### [SET PROBLEM 1]
Could you quote the reading text from "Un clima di" up to and including "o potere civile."?
### [SET PROBLEM 2]
Could you carry on with the reading text from where it ends?

**** READING TEXT

È stata una festa. Non solo perché per un cristiano la dipartita, lungi dall’essere una fine, segna il ritorno alla casa del Padre, ma anche perché con quel suo ultimo atto terreno, il proprio funerale, papa Francesco ha regalato a tanti un giorno di pace e di riconciliazione. E pace e riconciliazione sono stati due dei principali obiettivi che ha seguito nel corso dei suoi dodici anni di servizio quale successore di Pietro.
È stata una bella giornata primaverile. Le persone in centinaia di migliaia si sono raccolte ordinatamente in Piazza San Pietro, nelle sue vicinanze e lungo il percorso che avrebbe seguito il corteo verso la sepoltura nella basilica di Santa Maria Maggiore. I prelati, i religiosi, le tante autorità civili giunte da ogni parte del mondo, erano ben disposte attorno all’altare – di fronte al quale la spoglia semplicità del feretro ben ricordava la figura del primo papa che ha voluto chiamarsi come il poverello di Assisi.
Un clima di riconciliazione
Gli atteggiamenti dei vari capi di governo, a partire da quello del presidente Trump, sono stati diversi dall’usuale: erano ospiti di un evento che li sovrastava, e lo sapevano. Davanti a telecamere che trasmettevano in diretta in tutto il mondo, perché la Chiesa è universale, ed è l’unica a esserlo: non lo è alcun’altra istituzione religiosa, sia in ambito cristiano sia di altra appartenenza, tutte legate come sono a qualche specifico territorio, popolazione o potere civile.
Se da anni la guerra in Ucraina campeggia quale punta dell’iceberg dell’aggressività che ovunque cova col suo corredo di risentimento, volontà di prevaricazione, arroganza, disprezzo per l’altro, ecco che in San Pietro alcuni tra i più importanti attori a vario titolo coinvolti – dallo stesso Trump a Zelensky, da Macron a Starmer – si sono parlati con toni dettati dalla circostanza: con rispetto, moderazione, affabilità che in questi ultimi anni erano stati ostracizzati in tanti incontri ufficiali internazionali. (Peccato mancasse uno come Putin che, fosse vero quanto ha presentato con la sua propaganda da quando ha invaso l’Ucraina, dovrebbe essere primariamente interessato a favorire quel dialogo).
Se in Europa da tempo molti coltivano l’illusione che la civiltà di questo continente sia estranea alla tradizione cristiana o, quanto meno, che tale tradizione sia soltanto una delle tante che con identica importanza vi interagiscono, ecco che la von der Leyden, che dell’Unione è il principale esponente, appare con presenza sommessa, quasi fugace a fronte della magnificenza dell’aura di globalità che si respira nella Roma della Chiesa. Che proprio in questo si ripresenta con forza come il vero cuore della nostra civiltà.

********
**** COLLECTED DATA

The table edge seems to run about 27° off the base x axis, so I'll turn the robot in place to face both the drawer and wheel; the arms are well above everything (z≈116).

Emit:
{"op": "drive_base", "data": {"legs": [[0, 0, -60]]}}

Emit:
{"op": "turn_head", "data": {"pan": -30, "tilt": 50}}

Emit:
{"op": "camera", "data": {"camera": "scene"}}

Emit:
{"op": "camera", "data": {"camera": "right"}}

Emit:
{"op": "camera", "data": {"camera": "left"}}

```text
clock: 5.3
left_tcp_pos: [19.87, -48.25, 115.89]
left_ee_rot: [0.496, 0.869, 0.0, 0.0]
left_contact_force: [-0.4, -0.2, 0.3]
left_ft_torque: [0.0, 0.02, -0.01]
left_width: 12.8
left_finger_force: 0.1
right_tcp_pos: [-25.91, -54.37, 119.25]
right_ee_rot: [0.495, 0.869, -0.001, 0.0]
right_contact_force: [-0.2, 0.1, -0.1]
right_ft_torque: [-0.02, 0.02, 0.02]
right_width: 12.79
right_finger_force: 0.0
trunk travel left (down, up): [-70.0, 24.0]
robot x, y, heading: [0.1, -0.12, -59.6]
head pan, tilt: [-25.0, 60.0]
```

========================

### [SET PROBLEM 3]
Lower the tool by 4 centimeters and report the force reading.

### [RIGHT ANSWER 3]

********

### [RIGHT ANSWER 1]
Un clima di riconciliazione
Gli atteggiamenti dei vari capi di governo, a partire da quello del presidente Trump, sono stati diversi dall’usuale: erano ospiti di un evento che li sovrastava, e lo sapevano. Davanti a telecamere che trasmettevano in diretta in tutto il mondo, perché la Chiesa è universale, ed è l’unica a esserlo: non lo è alcun’altra istituzione religiosa, sia in ambito cristiano sia di altra appartenenza, tutte legate come sono a qualche specifico territorio, popolazione o potere civile.

### [RIGHT ANSWER 2]
Molteplici ricordi
E comunque, su tutto e su tutti, aleggia il ricordo di quanto ha detto e fatto papa Francesco. Lodato o criticato da ciascuno secondo il proprio punto di vista. Il mondo della “sinistra” lo loda per la sua scelta a favore delle periferie del mondo e dei poveri, dei migranti, dei reietti – come se questo non fosse un messaggio evangelico fondamentale che la Chiesa ha sempre trasmesso nei secoli, non solo oggi. I circoli del “conservatorismo” cattolico invece criticano Francesco come uno che ha fatto della Chiesa una specie di ONG, dimenticando che il primo a muoversi in quella direzione è stato il fondatore, che non s’è fatto scrupolo di soccorrere storpi e ciechi, di reperire cibo per le masse affamate, mettere in salvo prostitute, accompagnarsi a reprobe e divorziate, e persino di distribuire vino di alta qualità in ricchi banchetti.
In genere si dà per scontato che papa Francesco fosse un “progressista”, sebbene quando era vescovo in Argentina fosse considerato un conservatore, e c’è chi lo accusa di aver svenduto l’eredità di Benedetto XVI causando una riduzione nel numero dei fedeli. Le statistiche dicono però che il numero di cattolici nel mondo continua a crescere.
Senza peli sulla lingua
Noi qui lo ricordiamo anche perché con quella sua caratteristica spontaneità – che ha attirato a sua volta tante critiche da parte di parrucconi (parruccone) di ogni indole, sempre convinti (convinte) di possedere la verità tutta – ha detto sempre quello che considerava vero pur se poteva essere frainteso.
Numerosi esempi si possono citare.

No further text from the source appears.